The FCM becomes the buyer and seller with respect to that particular contract.

It assumes that contract and then, after assuming that contract, has to clear it immediately, indeed, within one hour.

So that's... those are the rules under the statute and with respect to the contract market.

With respect to the clearing organization, Rule 401(a), which is found at the red brief at 6a, indicates that the clearing point, the clearing FCM is the point that deals with the clearing organization.

And at that point, there's no communication, no contact... no contract between the investor and the clearing organization.

The clearing organization becomes the buyer and seller.

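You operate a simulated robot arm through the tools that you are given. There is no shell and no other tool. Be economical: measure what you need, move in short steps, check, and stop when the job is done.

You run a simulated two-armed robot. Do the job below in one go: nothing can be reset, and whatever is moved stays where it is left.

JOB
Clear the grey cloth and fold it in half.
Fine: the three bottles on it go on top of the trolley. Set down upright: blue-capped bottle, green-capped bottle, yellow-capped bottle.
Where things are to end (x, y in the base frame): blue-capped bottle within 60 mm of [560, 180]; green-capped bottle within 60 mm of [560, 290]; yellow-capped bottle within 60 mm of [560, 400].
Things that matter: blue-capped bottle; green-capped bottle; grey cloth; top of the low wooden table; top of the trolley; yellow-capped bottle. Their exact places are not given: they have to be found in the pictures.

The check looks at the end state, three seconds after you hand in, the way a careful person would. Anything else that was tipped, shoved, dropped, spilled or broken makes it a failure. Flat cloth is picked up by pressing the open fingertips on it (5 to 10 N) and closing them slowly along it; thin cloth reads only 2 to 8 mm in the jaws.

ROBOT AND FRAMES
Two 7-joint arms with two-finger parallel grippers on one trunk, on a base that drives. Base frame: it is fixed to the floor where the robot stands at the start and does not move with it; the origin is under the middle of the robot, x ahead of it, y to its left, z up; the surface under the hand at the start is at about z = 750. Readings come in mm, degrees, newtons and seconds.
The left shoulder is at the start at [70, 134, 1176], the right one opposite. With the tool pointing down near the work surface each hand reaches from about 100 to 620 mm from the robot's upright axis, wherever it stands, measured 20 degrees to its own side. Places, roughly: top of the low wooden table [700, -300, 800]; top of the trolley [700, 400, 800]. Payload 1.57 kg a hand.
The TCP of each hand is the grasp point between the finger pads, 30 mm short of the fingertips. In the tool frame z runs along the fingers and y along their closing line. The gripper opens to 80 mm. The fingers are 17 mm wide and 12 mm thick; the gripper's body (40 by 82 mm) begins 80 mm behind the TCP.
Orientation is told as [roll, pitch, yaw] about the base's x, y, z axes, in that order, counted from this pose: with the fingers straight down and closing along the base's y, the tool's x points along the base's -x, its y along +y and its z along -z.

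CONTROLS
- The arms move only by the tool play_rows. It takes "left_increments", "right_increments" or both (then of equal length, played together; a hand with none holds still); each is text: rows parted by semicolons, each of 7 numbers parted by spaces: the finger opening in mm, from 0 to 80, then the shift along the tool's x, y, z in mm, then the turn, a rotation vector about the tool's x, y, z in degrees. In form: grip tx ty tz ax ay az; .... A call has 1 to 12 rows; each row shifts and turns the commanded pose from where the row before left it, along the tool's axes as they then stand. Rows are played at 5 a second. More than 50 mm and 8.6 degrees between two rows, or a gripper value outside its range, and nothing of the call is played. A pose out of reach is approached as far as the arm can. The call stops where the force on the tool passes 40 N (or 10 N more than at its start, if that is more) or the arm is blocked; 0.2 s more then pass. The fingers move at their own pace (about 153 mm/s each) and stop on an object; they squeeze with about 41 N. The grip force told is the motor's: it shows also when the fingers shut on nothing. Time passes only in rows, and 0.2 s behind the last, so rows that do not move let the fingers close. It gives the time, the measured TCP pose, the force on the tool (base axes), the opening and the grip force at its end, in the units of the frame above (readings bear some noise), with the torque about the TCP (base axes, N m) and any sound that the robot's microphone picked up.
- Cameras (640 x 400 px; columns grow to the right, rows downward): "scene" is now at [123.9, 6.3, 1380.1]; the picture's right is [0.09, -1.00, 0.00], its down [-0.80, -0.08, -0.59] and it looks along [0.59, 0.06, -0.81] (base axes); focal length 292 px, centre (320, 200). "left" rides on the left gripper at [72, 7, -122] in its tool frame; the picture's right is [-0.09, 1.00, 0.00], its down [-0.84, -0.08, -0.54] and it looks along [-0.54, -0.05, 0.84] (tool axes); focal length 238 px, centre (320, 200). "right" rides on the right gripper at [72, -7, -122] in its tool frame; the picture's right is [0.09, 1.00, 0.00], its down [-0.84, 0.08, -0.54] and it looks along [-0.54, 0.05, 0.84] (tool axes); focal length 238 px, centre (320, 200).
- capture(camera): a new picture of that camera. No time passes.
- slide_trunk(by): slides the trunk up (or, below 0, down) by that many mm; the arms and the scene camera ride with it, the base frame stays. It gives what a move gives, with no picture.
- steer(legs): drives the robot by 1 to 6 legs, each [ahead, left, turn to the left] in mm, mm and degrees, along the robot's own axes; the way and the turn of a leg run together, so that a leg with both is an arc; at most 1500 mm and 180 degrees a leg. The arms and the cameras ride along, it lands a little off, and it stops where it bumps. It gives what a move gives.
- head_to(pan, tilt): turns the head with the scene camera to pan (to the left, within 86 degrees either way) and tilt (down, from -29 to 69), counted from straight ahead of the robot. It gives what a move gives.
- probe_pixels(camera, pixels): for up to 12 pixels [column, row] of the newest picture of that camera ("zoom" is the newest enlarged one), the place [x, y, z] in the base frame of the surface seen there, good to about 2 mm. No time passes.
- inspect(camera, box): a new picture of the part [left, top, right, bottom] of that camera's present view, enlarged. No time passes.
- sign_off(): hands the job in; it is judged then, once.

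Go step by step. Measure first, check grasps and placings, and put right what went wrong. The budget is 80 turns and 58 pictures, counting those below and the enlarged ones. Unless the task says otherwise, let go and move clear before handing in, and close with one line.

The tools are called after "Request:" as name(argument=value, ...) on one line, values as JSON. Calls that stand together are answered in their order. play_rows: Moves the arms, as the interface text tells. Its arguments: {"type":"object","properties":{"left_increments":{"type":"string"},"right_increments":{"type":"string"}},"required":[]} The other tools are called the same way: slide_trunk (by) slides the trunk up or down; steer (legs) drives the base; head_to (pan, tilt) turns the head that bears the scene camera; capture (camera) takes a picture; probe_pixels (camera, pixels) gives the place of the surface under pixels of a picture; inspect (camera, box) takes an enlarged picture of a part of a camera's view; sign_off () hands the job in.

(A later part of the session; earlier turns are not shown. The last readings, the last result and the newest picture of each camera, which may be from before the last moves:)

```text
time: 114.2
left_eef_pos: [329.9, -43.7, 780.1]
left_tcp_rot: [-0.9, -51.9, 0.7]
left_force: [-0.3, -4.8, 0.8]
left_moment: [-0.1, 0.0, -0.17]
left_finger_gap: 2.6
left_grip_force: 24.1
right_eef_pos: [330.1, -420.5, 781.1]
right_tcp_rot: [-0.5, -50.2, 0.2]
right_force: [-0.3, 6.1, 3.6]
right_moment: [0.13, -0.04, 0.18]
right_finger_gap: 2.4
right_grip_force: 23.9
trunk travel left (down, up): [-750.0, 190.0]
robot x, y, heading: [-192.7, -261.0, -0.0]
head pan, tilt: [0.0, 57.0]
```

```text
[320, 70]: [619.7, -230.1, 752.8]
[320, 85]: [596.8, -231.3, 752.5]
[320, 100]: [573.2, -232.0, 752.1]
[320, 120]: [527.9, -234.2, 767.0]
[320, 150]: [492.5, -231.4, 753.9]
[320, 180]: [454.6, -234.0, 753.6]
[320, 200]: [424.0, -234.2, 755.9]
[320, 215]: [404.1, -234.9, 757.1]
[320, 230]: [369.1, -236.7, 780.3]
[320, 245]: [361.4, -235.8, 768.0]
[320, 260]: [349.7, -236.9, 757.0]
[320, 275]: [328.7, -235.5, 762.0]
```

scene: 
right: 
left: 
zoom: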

In other words, the contract is between a clearing FCM on one side of the contract and a clearing FCM on the other side of the contract.

The clearing organization becomes the buyer and seller, but before that happens, it's clear that the clearing organization views the clearing FCM as the party to the contract.

It is not the investor.

It is not any other party.

The important thing also about this process is that the clearing FCM is always financially liable from the very beginning of this transaction, this process, to the very end.

That is, from the... executing the contract and the consummation of the contract.

For the Court of Appeals to talk about buyer or seller and treat a clearing FCM as a mere creditor or agent really misses entirely the role that clearing FCM's play in this process.

Ruth Bader Ginsburg:

You think you--

Drew S. Days, III:

I think--

Ruth Bader Ginsburg:

--You've talked about the transaction, but I also ask you, what were the rules that the Defendants violated, the rules of the statute?

Drew S. Days, III:

--Well, it's... it is clear, as I indicated with respect to the rule of the contract market, that the clearing FCM is required to clear that particular order or contract.

And, therefore, at that point, the clearing requires some information about the settlement price.